## Written exercise
Write out the whole extracted text again, unchanged.

— Begin Extracted text —

Yazgülü Aldoğan Denizde, karada, baharda Boğaz!
HABERİ PAYLAŞ

Denizde, karada, baharda Boğaz!

İstanbul’un baharları güzeldir. Hele son yıllarda yeşilin içinde mor-pembe açan erguvanları, sokaklara bile inmiş laleleriyle ilkbahar başka güzel oluyor. Pazar günü Saffet Emre Tonguç’un rehberliğinde bir Boğaz turu yaptım. Üç saat boyunca hiç susmadan bütün yalıları anlattı, tarihini, sahibini, şusunu busunu. İyi bir rehberin olması gerektiği gibi esprileri de cabası. Ama yanımızdan teknesinde Cem Yılmaz geçince “Daha ne yapayım, Cem Yılmaz şov bile var” demez mi! Cem Yılmaz’ı taa Avustralya’dan geldiğini öğrendiğim yeni kız arkadaşını gezdirirken biz de gördük. Boğaz turuna dönersek, keşke daha az yapılaşma olabilse, keşke korunun, yeşilin kıymeti bilinse, keşke binalar bir şeye benzese! Güzeline laf yok tabii, Nur Taşkent’in, TAV’ın CEO’su Sani Şener’in köşkleri, Sezen Aksu’nun yalısı pek karakteristik. Sabancılar’ın otuza yakın yalısı varmış, şimdi Ülkerler biriktiriyor. 4 bin m2 yalıda yalnız oturan da var, bir yıl boyu kapalı tutan da. Saffet Emre’de dedikodu çok.

— End Extracted text —
— Begin Given material —

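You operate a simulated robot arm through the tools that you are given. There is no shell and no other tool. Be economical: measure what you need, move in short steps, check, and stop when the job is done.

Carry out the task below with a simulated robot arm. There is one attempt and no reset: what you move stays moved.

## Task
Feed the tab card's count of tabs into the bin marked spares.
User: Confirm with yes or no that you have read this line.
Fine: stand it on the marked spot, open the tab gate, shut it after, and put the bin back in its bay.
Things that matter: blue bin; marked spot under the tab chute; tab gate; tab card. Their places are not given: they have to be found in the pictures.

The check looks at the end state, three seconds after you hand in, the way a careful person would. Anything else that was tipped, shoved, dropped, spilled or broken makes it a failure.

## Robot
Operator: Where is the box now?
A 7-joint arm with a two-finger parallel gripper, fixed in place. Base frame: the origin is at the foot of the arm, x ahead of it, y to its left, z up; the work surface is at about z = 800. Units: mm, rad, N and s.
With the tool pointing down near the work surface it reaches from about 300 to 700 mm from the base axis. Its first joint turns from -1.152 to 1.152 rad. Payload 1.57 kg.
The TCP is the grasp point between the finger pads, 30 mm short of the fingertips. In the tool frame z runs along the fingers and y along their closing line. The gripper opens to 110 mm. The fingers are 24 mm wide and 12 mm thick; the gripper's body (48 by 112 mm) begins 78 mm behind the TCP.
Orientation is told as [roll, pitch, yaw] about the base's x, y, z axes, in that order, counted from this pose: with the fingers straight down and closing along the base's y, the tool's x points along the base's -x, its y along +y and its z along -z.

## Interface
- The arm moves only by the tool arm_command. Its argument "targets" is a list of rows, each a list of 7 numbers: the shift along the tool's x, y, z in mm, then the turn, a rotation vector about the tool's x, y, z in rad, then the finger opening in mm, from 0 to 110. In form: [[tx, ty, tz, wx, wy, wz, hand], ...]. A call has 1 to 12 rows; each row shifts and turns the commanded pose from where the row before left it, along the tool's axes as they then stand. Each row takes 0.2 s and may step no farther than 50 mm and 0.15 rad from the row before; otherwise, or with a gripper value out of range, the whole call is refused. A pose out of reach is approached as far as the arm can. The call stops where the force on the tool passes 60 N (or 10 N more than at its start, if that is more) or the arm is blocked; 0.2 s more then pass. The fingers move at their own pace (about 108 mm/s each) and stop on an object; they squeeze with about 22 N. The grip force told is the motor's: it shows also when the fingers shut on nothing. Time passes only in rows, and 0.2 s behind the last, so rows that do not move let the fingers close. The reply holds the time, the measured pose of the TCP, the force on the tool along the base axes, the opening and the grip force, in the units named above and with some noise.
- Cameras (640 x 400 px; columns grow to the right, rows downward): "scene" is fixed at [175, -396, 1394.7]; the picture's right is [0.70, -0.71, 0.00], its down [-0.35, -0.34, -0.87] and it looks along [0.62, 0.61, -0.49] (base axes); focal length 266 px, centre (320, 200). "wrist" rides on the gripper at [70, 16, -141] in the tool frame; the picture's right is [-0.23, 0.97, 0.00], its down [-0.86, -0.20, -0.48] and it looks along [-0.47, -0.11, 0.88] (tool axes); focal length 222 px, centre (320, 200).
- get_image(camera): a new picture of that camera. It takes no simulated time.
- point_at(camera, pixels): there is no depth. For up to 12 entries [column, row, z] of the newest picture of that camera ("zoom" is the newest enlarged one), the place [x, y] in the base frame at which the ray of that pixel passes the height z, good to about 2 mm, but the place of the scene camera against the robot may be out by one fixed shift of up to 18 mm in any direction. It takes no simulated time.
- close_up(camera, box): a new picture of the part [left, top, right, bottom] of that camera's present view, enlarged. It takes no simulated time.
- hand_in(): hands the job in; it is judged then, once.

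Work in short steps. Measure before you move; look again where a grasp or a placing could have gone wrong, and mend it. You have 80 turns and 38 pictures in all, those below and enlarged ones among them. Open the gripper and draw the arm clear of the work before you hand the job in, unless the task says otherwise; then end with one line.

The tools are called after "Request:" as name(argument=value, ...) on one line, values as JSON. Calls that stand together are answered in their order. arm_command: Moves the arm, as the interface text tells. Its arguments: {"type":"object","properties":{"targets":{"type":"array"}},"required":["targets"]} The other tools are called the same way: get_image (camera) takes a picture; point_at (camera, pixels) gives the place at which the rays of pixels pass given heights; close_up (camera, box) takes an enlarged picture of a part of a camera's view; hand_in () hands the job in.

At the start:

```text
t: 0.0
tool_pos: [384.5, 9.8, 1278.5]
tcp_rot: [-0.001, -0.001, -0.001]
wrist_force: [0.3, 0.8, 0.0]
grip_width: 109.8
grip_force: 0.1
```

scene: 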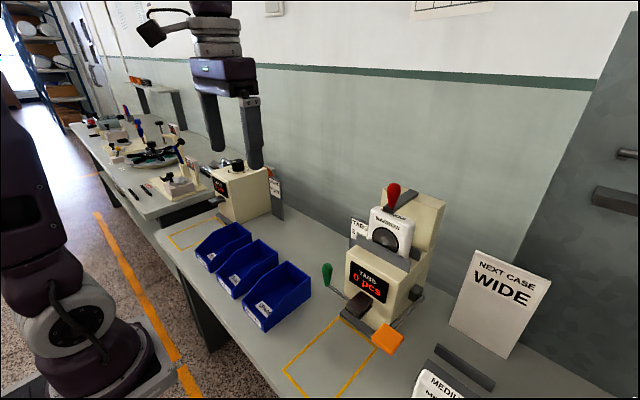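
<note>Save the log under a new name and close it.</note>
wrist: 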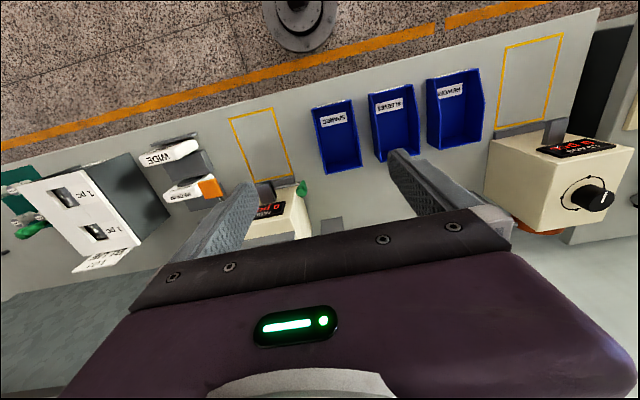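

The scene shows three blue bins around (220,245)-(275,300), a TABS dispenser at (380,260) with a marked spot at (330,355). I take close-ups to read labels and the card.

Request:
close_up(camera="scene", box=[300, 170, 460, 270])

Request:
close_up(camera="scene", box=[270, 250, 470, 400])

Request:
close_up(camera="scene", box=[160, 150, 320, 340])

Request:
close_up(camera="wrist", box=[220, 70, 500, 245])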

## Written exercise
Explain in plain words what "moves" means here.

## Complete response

— End Given material —

## Complete response
Yazgülü Aldoğan Denizde, karada, baharda Boğaz!
HABERİ PAYLAŞ

Denizde, karada, baharda Boğaz!

İstanbul’un baharları güzeldir. Hele son yıllarda yeşilin içinde mor-pembe açan erguvanları, sokaklara bile inmiş laleleriyle ilkbahar başka güzel oluyor. Pazar günü Saffet Emre Tonguç’un rehberliğinde bir Boğaz turu yaptım. Üç saat boyunca hiç susmadan bütün yalıları anlattı, tarihini, sahibini, şusunu busunu. İyi bir rehberin olması gerektiği gibi esprileri de cabası. Ama yanımızdan teknesinde Cem Yılmaz geçince “Daha ne yapayım, Cem Yılmaz şov bile var” demez mi! Cem Yılmaz’ı taa Avustralya’dan geldiğini öğrendiğim yeni kız arkadaşını gezdirirken biz de gördük. Boğaz turuna dönersek, keşke daha az yapılaşma olabilse, keşke korunun, yeşilin kıymeti bilinse, keşke binalar bir şeye benzese! Güzeline laf yok tabii, Nur Taşkent’in, TAV’ın CEO’su Sani Şener’in köşkleri, Sezen Aksu’nun yalısı pek karakteristik. Sabancılar’ın otuza yakın yalısı varmış, şimdi Ülkerler biriktiriyor. 4 bin m2 yalıda yalnız oturan da var, bir yıl boyu kapalı tutan da. Saffet Emre’de dedikodu çok.